Always make sure that the cylinder or relief valve is not damaged in any way. Damaged cylinders should never be used. Cylinders with damaged relief valves must not be filled until the valve is replaced. Always store liquefied gas cylinders out of direct sunlight. A properly filled liquefied gas cylinder must not be completely full of liquid. Some space must remain in the cylinder to accommodate expansion and contraction due to normal heating and cooling. A correctly filled cylinder will retain the gas under normal heating and cooling conditions. Inspect gas cylinders often because they could become damaged from impact, or become corroded over a period of time. Keep your equipment in good condition.

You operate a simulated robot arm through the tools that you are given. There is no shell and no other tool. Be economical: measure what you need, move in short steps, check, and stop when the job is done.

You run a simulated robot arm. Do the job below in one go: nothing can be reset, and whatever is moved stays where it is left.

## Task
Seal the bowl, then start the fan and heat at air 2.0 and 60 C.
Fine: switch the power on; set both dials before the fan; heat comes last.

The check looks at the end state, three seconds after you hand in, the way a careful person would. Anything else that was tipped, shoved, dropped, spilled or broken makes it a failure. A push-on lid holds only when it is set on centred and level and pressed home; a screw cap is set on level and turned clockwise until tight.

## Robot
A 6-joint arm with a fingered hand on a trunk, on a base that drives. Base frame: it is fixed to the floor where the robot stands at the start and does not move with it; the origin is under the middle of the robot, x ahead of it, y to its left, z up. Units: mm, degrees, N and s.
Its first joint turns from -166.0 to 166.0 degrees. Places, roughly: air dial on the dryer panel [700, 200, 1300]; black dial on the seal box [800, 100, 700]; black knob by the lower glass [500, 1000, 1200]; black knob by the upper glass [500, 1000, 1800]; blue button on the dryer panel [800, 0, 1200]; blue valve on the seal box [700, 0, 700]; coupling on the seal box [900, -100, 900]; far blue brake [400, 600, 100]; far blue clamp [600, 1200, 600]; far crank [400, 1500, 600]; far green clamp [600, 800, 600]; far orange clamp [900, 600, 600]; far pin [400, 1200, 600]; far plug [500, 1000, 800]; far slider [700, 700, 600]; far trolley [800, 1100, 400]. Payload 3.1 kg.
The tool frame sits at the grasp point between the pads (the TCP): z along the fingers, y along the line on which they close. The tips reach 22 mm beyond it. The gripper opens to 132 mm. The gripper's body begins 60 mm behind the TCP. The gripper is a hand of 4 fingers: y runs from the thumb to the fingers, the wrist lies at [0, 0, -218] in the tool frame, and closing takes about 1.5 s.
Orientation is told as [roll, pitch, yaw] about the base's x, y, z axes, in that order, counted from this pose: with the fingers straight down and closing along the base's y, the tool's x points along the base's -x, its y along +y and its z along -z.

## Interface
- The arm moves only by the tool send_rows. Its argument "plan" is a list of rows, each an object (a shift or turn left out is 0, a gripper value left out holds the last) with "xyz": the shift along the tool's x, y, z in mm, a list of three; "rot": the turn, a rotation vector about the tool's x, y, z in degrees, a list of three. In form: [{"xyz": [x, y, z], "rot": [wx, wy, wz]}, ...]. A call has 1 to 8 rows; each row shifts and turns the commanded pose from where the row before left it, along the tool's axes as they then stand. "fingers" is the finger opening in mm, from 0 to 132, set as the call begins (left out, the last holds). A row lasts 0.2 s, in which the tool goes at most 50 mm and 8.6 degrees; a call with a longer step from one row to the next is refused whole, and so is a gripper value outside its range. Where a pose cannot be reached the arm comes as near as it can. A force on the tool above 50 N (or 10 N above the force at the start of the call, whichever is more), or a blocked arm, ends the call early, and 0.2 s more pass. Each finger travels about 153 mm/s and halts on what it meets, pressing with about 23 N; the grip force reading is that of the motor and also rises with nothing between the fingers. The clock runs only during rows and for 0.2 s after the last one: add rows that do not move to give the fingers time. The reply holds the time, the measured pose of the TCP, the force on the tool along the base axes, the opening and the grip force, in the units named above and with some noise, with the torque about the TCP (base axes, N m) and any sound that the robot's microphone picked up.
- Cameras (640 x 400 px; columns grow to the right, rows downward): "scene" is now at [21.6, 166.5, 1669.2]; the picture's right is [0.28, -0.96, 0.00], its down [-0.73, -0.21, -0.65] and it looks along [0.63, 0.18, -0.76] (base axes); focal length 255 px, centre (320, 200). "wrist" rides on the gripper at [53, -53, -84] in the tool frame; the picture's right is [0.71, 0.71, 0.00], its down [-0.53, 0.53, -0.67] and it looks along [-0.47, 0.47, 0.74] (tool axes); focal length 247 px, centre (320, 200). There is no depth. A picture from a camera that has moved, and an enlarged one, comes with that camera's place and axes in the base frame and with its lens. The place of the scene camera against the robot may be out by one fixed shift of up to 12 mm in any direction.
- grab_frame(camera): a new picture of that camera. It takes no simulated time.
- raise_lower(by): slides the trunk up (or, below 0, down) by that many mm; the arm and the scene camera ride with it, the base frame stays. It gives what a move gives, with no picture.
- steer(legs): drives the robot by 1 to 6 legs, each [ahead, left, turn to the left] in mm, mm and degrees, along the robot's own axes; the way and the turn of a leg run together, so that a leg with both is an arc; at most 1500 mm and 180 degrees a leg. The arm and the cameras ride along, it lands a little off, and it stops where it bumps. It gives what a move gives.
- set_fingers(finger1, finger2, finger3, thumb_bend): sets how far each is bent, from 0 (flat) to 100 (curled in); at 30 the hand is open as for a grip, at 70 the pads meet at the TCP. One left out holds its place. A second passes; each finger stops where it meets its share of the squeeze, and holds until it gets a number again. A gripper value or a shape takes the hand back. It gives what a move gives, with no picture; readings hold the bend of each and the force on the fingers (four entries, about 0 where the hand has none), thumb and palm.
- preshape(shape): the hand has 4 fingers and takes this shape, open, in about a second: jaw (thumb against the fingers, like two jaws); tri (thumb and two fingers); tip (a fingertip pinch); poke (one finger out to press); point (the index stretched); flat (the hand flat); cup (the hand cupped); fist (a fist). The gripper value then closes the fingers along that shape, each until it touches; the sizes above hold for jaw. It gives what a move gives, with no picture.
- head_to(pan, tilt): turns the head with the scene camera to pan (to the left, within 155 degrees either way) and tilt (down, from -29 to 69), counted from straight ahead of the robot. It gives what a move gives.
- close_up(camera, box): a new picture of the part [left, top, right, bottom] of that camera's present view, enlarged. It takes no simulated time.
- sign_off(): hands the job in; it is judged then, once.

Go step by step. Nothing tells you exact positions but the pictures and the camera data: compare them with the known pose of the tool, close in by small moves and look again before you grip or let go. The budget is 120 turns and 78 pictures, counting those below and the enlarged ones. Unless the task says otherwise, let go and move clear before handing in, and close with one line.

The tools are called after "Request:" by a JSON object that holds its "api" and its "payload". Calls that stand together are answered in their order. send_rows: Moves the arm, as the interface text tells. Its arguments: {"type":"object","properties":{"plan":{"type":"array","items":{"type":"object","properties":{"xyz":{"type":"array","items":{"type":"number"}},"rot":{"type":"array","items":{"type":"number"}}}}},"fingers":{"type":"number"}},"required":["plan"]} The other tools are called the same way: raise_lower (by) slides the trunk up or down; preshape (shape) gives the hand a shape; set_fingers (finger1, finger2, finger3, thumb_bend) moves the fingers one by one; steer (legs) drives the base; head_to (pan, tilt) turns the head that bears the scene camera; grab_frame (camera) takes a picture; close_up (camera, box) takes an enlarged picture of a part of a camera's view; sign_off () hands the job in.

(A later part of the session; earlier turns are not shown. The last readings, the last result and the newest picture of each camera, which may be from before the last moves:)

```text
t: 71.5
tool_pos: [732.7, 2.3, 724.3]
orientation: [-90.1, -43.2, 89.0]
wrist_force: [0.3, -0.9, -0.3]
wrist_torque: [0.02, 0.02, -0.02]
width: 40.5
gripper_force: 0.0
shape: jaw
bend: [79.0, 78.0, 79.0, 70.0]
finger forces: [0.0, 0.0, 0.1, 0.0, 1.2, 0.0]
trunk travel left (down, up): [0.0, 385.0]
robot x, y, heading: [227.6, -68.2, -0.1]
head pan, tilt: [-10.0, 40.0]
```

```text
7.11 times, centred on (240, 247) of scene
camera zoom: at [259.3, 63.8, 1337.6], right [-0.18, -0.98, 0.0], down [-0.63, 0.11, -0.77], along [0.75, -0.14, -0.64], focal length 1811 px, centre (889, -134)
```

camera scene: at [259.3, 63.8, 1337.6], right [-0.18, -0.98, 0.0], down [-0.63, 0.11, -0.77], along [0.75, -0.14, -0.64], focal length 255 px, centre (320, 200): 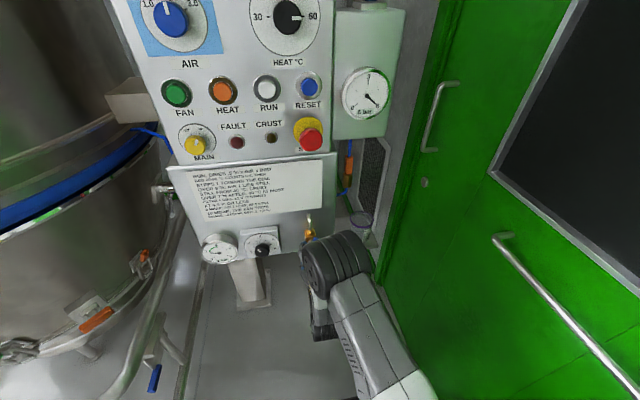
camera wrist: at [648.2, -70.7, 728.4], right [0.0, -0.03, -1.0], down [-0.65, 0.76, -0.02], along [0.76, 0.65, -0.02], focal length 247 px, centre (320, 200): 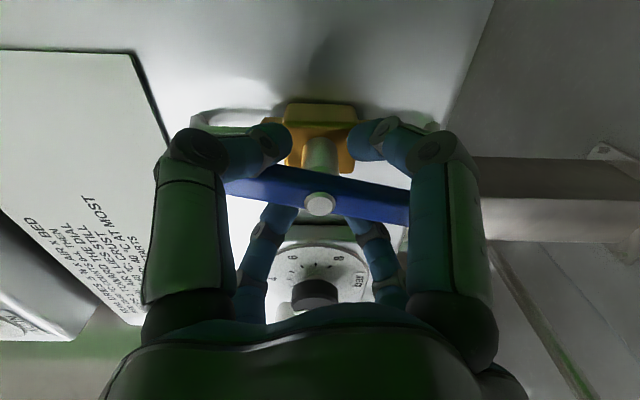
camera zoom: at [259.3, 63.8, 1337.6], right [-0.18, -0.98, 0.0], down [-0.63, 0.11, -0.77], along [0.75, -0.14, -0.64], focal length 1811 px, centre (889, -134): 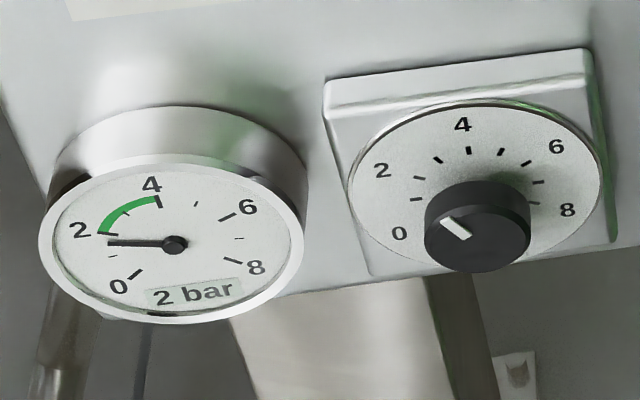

It is no guarantee that the tank is safe, because a gas supplier is willing to fill it.

Liquefied gas is heavier than air, so when it leaks it will spread along the lowest areas from, and around the source. A clearly visible fog of gas will often be seen when there is a leak. Be aware that ignitable mixtures can spread beyond the immediate area.

Conclusion: When a gas leak is detected, or when a hazardous equipment failure occurs in the system, the gas supply company or a qualified and trained technician with the correct tools will be required to perform the repairs. Always utilize these safety guidelines when working with natural gas.

   

2 thoughts on “Safety When Working With Natural Gas

  1. bobby says:

    when a driver supply gas or diesel, what he needed to know about the storage tanks to drop right product in the right tank. what kind of colour code he needed to know and anysafty precautions he needed.
    thanks. bobby nag

    if you have phottos, please put them on internet, so i can better understand
    [Address redacted for privacy]

  2. Chris Heath says:

    The company I work for recently purchased Liquid Natural Gas trucks. Can you tell me what personal protective equipment is required when refueling the trucks.